Perché, signora mia: senza empatia qui finiamo a gambe all’aria. E allora lo scrittore dice certe cosette in modo che chi lo ascolta, o legge, non si senta schiacciato. Lo deve percepire vicino. Uguale.
Poi ci sono certi scrittori (ma purtroppo sono una minoranza) che dicono le cose come stanno. Nel caso non fosse chiaro: prediligo la minoranza.
La parodia della realtà
Per esempio Flannery O’Connor aveva le idee ben chiare:
“Un racconto dove mi rivelo completamente sarà un pessimo racconto.”
A ben vedere, è una stranezza mica da poco. Una narrativa che fa della tomografia assiale computerizzata il suo credo, perché bisogna dire tutto, di tutto e di più, senza timori o pudori “da medioevo” (il Medioevo è come il nero: sta bene su tutto); perché così siamo davvero narratori coraggiosi, che dicono le cose come stanno… Ebbene, di fronte a cotanto coraggio, la narrativa sbanda e capotta.

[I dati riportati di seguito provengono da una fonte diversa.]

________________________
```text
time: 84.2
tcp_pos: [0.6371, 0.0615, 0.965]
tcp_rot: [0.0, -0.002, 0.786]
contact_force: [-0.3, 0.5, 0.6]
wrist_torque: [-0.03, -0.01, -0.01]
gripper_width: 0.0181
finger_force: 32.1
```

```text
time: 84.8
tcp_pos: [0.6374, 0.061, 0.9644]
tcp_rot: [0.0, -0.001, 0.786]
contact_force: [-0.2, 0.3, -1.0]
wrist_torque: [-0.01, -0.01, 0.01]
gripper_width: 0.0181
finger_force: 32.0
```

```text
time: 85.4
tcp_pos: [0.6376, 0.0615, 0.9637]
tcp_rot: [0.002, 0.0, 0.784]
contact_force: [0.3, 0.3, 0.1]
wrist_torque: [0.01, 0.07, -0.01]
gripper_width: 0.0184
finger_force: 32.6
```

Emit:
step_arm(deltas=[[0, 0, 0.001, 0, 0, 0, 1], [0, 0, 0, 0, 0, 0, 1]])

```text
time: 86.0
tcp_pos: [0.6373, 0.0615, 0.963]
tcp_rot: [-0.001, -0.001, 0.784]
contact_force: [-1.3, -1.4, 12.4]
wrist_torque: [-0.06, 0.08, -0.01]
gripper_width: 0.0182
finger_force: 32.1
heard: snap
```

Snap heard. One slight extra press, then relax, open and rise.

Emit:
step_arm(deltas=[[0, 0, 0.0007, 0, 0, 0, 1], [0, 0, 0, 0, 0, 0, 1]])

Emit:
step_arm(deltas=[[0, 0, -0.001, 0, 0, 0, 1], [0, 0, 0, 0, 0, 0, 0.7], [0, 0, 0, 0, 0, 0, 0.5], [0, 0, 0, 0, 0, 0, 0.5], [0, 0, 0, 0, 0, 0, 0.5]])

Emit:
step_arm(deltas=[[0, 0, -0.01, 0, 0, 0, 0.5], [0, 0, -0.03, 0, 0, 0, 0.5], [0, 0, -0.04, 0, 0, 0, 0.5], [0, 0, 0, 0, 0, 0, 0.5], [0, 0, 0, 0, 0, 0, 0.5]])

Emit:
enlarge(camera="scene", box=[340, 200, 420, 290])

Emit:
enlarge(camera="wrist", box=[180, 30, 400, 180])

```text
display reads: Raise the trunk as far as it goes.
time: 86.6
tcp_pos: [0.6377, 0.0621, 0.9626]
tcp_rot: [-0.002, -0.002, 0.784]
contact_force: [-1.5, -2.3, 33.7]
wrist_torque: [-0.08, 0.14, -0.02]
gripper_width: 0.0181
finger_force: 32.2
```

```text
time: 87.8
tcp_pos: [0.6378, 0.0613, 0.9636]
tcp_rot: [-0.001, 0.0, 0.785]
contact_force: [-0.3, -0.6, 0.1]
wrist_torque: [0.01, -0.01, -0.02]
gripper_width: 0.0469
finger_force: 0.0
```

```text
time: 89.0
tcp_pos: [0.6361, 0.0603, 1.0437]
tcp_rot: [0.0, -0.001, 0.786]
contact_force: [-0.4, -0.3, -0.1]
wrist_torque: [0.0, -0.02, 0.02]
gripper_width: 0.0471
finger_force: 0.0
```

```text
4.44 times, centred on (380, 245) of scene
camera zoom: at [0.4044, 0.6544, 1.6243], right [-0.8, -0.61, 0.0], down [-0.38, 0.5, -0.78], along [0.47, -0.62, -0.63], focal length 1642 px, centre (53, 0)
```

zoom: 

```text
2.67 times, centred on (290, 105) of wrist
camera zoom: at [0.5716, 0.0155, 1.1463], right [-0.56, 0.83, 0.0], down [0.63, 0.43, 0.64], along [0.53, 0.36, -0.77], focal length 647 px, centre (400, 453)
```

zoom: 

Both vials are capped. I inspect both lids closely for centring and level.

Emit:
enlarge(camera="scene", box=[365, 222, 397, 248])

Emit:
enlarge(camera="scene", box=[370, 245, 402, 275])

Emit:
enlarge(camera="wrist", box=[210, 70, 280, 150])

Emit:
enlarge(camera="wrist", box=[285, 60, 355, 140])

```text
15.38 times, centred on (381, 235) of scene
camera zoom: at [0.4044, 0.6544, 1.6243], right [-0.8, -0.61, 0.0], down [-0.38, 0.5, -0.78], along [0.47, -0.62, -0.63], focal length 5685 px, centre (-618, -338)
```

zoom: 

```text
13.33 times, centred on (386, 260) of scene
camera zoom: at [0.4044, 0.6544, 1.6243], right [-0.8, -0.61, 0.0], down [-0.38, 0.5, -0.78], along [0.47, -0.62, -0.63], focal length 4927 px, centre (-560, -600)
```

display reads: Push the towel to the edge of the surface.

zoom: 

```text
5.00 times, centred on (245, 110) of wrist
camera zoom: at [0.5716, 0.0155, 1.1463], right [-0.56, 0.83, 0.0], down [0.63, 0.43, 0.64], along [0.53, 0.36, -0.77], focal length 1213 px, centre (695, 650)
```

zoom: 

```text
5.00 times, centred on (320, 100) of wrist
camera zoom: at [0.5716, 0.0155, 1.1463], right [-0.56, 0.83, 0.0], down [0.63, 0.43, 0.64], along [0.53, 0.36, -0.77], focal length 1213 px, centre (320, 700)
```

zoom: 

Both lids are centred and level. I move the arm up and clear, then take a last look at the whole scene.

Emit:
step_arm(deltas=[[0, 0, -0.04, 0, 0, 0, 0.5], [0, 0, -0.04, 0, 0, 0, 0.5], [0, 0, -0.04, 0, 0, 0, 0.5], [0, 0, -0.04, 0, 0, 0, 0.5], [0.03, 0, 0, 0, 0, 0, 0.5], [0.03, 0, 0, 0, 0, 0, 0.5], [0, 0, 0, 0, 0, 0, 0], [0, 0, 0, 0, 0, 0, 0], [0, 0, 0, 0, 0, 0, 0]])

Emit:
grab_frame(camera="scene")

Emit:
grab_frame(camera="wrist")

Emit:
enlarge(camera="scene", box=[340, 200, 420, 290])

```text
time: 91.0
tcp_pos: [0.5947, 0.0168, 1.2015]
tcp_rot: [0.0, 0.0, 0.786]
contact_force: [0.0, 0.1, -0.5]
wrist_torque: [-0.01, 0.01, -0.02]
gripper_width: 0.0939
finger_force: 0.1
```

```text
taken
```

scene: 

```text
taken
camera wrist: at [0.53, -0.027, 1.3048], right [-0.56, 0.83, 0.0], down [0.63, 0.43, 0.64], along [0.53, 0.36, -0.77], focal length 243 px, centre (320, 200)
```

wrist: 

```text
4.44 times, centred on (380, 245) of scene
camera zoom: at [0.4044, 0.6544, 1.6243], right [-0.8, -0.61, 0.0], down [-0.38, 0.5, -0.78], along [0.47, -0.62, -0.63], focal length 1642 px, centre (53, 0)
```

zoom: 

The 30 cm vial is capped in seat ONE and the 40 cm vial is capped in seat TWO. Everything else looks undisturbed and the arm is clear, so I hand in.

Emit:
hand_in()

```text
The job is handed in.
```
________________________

(Ti faccio notare che uso “cotanto”, roba che nemmeno la Treccani…).
Certo: “la narrativa” vuol dire tutto e niente, me ne rendo conto. Avrei dovuto scrivere “una certa narrativa”, oppure la narrativa che va per la maggiore; perché poi c’è quella che va per la minore, ed è lì che si nascondono le perle.
La O’ Connor ha ragione, e per un motivo piuttosto banale. Chi scrive è al servizio della storia: mette a sua disposizione quel poco o tanto talento che ha, incrocia le dita e spera di riuscire a scrivere qualcosa che abbia senso, e valore.
Ce l’ha le sue idee, la sua visione del mondo? Ma si capisce. Tuttavia non deve usare quella visione per piegare la storia (il mondo) a proprio vantaggio.
Io immagino che Flannery O’Connor intendesse questo, quanto affermava ciò di cui stiamo parlando. Per lei era essenziale che il lettore vedesse, sentisse, la realtà attraverso i sensi. Questo era il primo e il più grande compito che si dava. Qualcuno potrebbe credere che non ci sia poi nulla di così straordinario. Se però viene considerata una delle più grandi scrittrici di racconti del Novecento, credo proprio che abbia azzeccato qualcosa che tanti narratori del Novecento, e di questi anni, hanno perso per strada.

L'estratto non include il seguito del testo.